Where there's smoke...?
Where there's smoke...?

CAVIAHUE – In this ghost town, the houses are empty and windows are boarded shut.

The red foxes and cauquenes geese are in hiding and no condors circle the sky above. Since last week, there has been no movement in Caviahue, southwestern Argentina, aside from the tremors of the nearby Copahue volcano, spewing gas.

Even though the volcano’s tremors are barely perceptible, this popular touristic town is completely empty except for the people who are there to research the volcano. The handful of scientists know that they might have to flee the area as quickly as possible at any given moment.

The rest, the townspeople are gone – they have evacuated their homes, leaving a desolate and empty town.

On Monday, provincial authorities declared a “red alert” and ordered the evacuation of the whole town as a precaution. For those who needed to go back home to get their things, a “special mission” was organized. When they arrived, they found that the village had been blanketed in 1.5 meters of snow. About 40 villagers went into their homes to retrieve clothing, medicine, documents and pets.
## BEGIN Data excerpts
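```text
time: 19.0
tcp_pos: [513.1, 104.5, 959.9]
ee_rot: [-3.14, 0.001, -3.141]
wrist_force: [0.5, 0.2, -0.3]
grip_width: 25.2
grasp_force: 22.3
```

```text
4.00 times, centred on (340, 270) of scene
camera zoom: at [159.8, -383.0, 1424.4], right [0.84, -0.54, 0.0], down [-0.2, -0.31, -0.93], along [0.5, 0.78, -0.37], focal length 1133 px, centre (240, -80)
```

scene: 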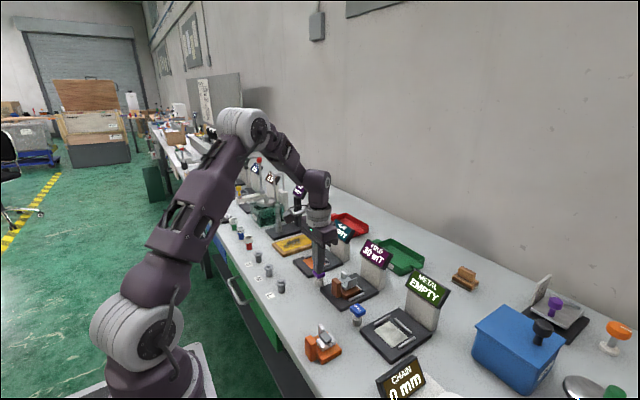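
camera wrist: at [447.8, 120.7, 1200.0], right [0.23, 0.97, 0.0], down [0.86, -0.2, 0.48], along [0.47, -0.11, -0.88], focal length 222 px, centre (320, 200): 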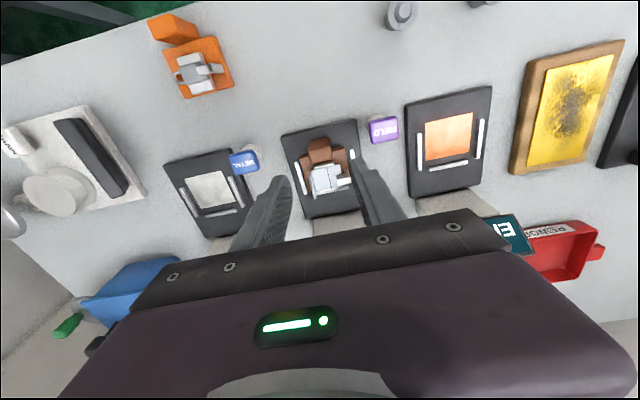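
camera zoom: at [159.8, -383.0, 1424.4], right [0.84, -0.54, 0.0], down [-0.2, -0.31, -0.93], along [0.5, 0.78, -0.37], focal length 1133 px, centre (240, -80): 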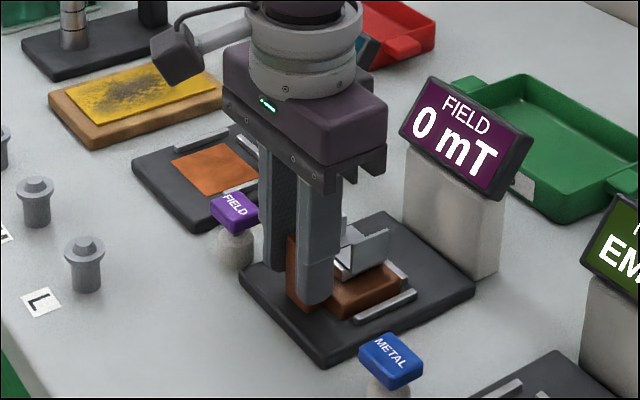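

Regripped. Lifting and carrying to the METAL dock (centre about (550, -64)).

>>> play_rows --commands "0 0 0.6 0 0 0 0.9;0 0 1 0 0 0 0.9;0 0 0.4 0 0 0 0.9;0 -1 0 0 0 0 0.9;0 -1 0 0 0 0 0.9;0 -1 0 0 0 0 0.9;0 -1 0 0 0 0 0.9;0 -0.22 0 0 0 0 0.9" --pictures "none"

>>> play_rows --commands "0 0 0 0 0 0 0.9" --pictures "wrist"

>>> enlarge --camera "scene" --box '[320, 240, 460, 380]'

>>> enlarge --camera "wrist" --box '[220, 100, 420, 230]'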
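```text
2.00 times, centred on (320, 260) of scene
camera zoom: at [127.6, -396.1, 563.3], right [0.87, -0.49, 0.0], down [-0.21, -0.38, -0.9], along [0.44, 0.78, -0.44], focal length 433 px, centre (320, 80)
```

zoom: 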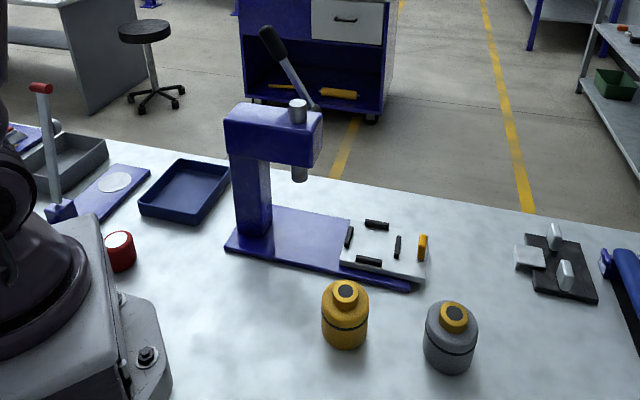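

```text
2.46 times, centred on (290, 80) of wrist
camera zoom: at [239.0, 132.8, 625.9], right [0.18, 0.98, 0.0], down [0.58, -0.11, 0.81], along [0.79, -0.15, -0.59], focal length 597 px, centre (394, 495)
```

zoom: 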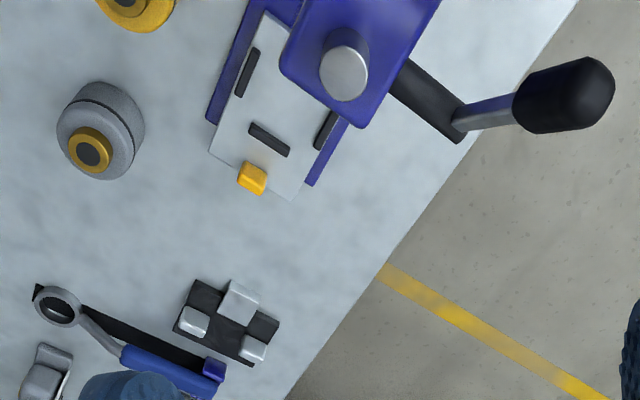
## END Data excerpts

Evacuation (FB Turismo Copahue)

Soledad Poblete was able to “rescue” Tifi and Piren, his dogs. “We are staying at my grandfather’s house until the alarm is over. We are calm and are doing everything we can to be safe,” says Soledad.

Living at the foot of a volcano

It is not the first time these villagers have been evacuated. Volcanic activity in the area already forced them to flee in 1992 and 2000, when the sulfur expelled by the volcano scared everyone. The last time the volcano was active was last December, when it spewed ash for a day and a half.

“This is how we live, we are used to living at the foot of a volcano and we have no other option: we must resign ourselves to the laws of nature,” says Marcelino Saenz, a retiree who drove four neighbors into town to check on their houses. About 538 evacuees are staying with their families, are housed in gyms, military barracks and hotels in the region.

Today the village is covered by a thin white veil and complete silence. Who knows when the living mountain will open its mouth.